● **Information provided**:

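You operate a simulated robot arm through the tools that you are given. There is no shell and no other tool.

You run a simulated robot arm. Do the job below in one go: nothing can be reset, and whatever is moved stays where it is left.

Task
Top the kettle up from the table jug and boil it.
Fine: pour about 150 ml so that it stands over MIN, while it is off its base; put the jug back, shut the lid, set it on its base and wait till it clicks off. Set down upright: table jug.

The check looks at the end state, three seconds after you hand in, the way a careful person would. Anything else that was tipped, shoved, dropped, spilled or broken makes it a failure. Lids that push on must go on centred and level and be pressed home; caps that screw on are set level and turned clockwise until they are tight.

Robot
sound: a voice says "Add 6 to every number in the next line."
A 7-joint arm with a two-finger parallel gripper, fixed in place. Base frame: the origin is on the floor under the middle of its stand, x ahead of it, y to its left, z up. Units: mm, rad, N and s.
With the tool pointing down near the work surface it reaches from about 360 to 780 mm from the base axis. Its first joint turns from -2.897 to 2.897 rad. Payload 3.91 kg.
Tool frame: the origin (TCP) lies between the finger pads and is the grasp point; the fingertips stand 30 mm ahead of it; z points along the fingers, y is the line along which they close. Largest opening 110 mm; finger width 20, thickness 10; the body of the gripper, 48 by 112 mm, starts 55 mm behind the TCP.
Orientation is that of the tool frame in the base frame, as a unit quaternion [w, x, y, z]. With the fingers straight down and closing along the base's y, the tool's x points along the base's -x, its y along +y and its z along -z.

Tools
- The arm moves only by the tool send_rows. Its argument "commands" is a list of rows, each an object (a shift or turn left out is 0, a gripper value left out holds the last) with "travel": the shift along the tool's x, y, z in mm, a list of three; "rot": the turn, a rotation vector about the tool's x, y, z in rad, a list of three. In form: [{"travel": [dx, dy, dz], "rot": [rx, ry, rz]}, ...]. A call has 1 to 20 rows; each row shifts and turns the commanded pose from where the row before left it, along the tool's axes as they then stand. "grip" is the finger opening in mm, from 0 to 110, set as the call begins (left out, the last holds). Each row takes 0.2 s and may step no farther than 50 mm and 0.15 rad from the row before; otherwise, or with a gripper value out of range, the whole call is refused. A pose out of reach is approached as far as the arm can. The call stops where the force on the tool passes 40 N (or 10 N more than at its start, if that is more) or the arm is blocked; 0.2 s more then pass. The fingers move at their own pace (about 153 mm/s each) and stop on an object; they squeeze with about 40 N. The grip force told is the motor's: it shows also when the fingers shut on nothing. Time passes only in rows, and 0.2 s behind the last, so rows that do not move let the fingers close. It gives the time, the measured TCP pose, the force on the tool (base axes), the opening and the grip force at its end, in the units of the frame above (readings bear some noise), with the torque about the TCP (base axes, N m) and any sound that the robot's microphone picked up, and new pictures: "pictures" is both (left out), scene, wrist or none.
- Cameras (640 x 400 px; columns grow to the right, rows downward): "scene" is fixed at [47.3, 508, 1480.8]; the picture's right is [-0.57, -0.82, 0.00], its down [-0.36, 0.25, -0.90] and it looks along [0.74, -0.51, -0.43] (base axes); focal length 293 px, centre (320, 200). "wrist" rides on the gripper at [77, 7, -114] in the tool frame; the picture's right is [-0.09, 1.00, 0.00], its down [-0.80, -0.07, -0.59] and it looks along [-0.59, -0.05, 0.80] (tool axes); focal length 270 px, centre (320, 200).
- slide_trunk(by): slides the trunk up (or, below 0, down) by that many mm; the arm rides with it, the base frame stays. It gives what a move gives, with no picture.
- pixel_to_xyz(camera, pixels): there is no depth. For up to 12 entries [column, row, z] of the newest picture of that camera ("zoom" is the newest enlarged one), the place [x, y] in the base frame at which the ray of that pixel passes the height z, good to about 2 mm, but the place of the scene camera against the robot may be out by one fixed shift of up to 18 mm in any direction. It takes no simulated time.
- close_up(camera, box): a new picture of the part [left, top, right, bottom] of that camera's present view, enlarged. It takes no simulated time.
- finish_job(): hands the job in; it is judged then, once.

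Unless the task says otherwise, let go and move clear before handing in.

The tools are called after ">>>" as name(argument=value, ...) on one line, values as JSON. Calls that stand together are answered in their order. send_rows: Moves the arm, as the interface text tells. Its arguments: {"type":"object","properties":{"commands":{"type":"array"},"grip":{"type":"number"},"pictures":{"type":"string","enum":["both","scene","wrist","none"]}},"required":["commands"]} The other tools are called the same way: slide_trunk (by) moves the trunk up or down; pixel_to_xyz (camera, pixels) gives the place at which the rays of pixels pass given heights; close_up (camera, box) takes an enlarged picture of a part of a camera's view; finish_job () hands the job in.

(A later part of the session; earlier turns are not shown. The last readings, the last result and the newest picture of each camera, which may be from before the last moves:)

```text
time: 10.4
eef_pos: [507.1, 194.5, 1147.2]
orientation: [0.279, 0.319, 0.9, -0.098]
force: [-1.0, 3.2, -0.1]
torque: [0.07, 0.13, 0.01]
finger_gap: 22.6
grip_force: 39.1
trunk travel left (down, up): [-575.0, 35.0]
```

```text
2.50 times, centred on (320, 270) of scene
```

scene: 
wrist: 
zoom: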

● **Work instructions**: Copy each line of the data above without altering a single character.

● **Final answer**:
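You operate a simulated robot arm through the tools that you are given. There is no shell and no other tool.

You run a simulated robot arm. Do the job below in one go: nothing can be reset, and whatever is moved stays where it is left.

Task
Top the kettle up from the table jug and boil it.
Fine: pour about 150 ml so that it stands over MIN, while it is off its base; put the jug back, shut the lid, set it on its base and wait till it clicks off. Set down upright: table jug.

The check looks at the end state, three seconds after you hand in, the way a careful person would. Anything else that was tipped, shoved, dropped, spilled or broken makes it a failure. Lids that push on must go on centred and level and be pressed home; caps that screw on are set level and turned clockwise until they are tight.

Robot
sound: a voice says "Add 6 to every number in the next line."
A 7-joint arm with a two-finger parallel gripper, fixed in place. Base frame: the origin is on the floor under the middle of its stand, x ahead of it, y to its left, z up. Units: mm, rad, N and s.
With the tool pointing down near the work surface it reaches from about 360 to 780 mm from the base axis. Its first joint turns from -2.897 to 2.897 rad. Payload 3.91 kg.
Tool frame: the origin (TCP) lies between the finger pads and is the grasp point; the fingertips stand 30 mm ahead of it; z points along the fingers, y is the line along which they close. Largest opening 110 mm; finger width 20, thickness 10; the body of the gripper, 48 by 112 mm, starts 55 mm behind the TCP.
Orientation is that of the tool frame in the base frame, as a unit quaternion [w, x, y, z]. With the fingers straight down and closing along the base's y, the tool's x points along the base's -x, its y along +y and its z along -z.

Tools
- The arm moves only by the tool send_rows. Its argument "commands" is a list of rows, each an object (a shift or turn left out is 0, a gripper value left out holds the last) with "travel": the shift along the tool's x, y, z in mm, a list of three; "rot": the turn, a rotation vector about the tool's x, y, z in rad, a list of three. In form: [{"travel": [dx, dy, dz], "rot": [rx, ry, rz]}, ...]. A call has 1 to 20 rows; each row shifts and turns the commanded pose from where the row before left it, along the tool's axes as they then stand. "grip" is the finger opening in mm, from 0 to 110, set as the call begins (left out, the last holds). Each row takes 0.2 s and may step no farther than 50 mm and 0.15 rad from the row before; otherwise, or with a gripper value out of range, the whole call is refused. A pose out of reach is approached as far as the arm can. The call stops where the force on the tool passes 40 N (or 10 N more than at its start, if that is more) or the arm is blocked; 0.2 s more then pass. The fingers move at their own pace (about 153 mm/s each) and stop on an object; they squeeze with about 40 N. The grip force told is the motor's: it shows also when the fingers shut on nothing. Time passes only in rows, and 0.2 s behind the last, so rows that do not move let the fingers close. It gives the time, the measured TCP pose, the force on the tool (base axes), the opening and the grip force at its end, in the units of the frame above (readings bear some noise), with the torque about the TCP (base axes, N m) and any sound that the robot's microphone picked up, and new pictures: "pictures" is both (left out), scene, wrist or none.
- Cameras (640 x 400 px; columns grow to the right, rows downward): "scene" is fixed at [47.3, 508, 1480.8]; the picture's right is [-0.57, -0.82, 0.00], its down [-0.36, 0.25, -0.90] and it looks along [0.74, -0.51, -0.43] (base axes); focal length 293 px, centre (320, 200). "wrist" rides on the gripper at [77, 7, -114] in the tool frame; the picture's right is [-0.09, 1.00, 0.00], its down [-0.80, -0.07, -0.59] and it looks along [-0.59, -0.05, 0.80] (tool axes); focal length 270 px, centre (320, 200).
- slide_trunk(by): slides the trunk up (or, below 0, down) by that many mm; the arm rides with it, the base frame stays. It gives what a move gives, with no picture.
- pixel_to_xyz(camera, pixels): there is no depth. For up to 12 entries [column, row, z] of the newest picture of that camera ("zoom" is the newest enlarged one), the place [x, y] in the base frame at which the ray of that pixel passes the height z, good to about 2 mm, but the place of the scene camera against the robot may be out by one fixed shift of up to 18 mm in any direction. It takes no simulated time.
- close_up(camera, box): a new picture of the part [left, top, right, bottom] of that camera's present view, enlarged. It takes no simulated time.
- finish_job(): hands the job in; it is judged then, once.

Unless the task says otherwise, let go and move clear before handing in.

The tools are called after ">>>" as name(argument=value, ...) on one line, values as JSON. Calls that stand together are answered in their order. send_rows: Moves the arm, as the interface text tells. Its arguments: {"type":"object","properties":{"commands":{"type":"array"},"grip":{"type":"number"},"pictures":{"type":"string","enum":["both","scene","wrist","none"]}},"required":["commands"]} The other tools are called the same way: slide_trunk (by) moves the trunk up or down; pixel_to_xyz (camera, pixels) gives the place at which the rays of pixels pass given heights; close_up (camera, box) takes an enlarged picture of a part of a camera's view; finish_job () hands the job in.

(A later part of the session; earlier turns are not shown. The last readings, the last result and the newest picture of each camera, which may be from before the last moves:)

```text
time: 10.4
eef_pos: [507.1, 194.5, 1147.2]
orientation: [0.279, 0.319, 0.9, -0.098]
force: [-1.0, 3.2, -0.1]
torque: [0.07, 0.13, 0.01]
finger_gap: 22.6
grip_force: 39.1
trunk travel left (down, up): [-575.0, 35.0]
```

```text
2.50 times, centred on (320, 270) of scene
```

scene: 
wrist: 
zoom: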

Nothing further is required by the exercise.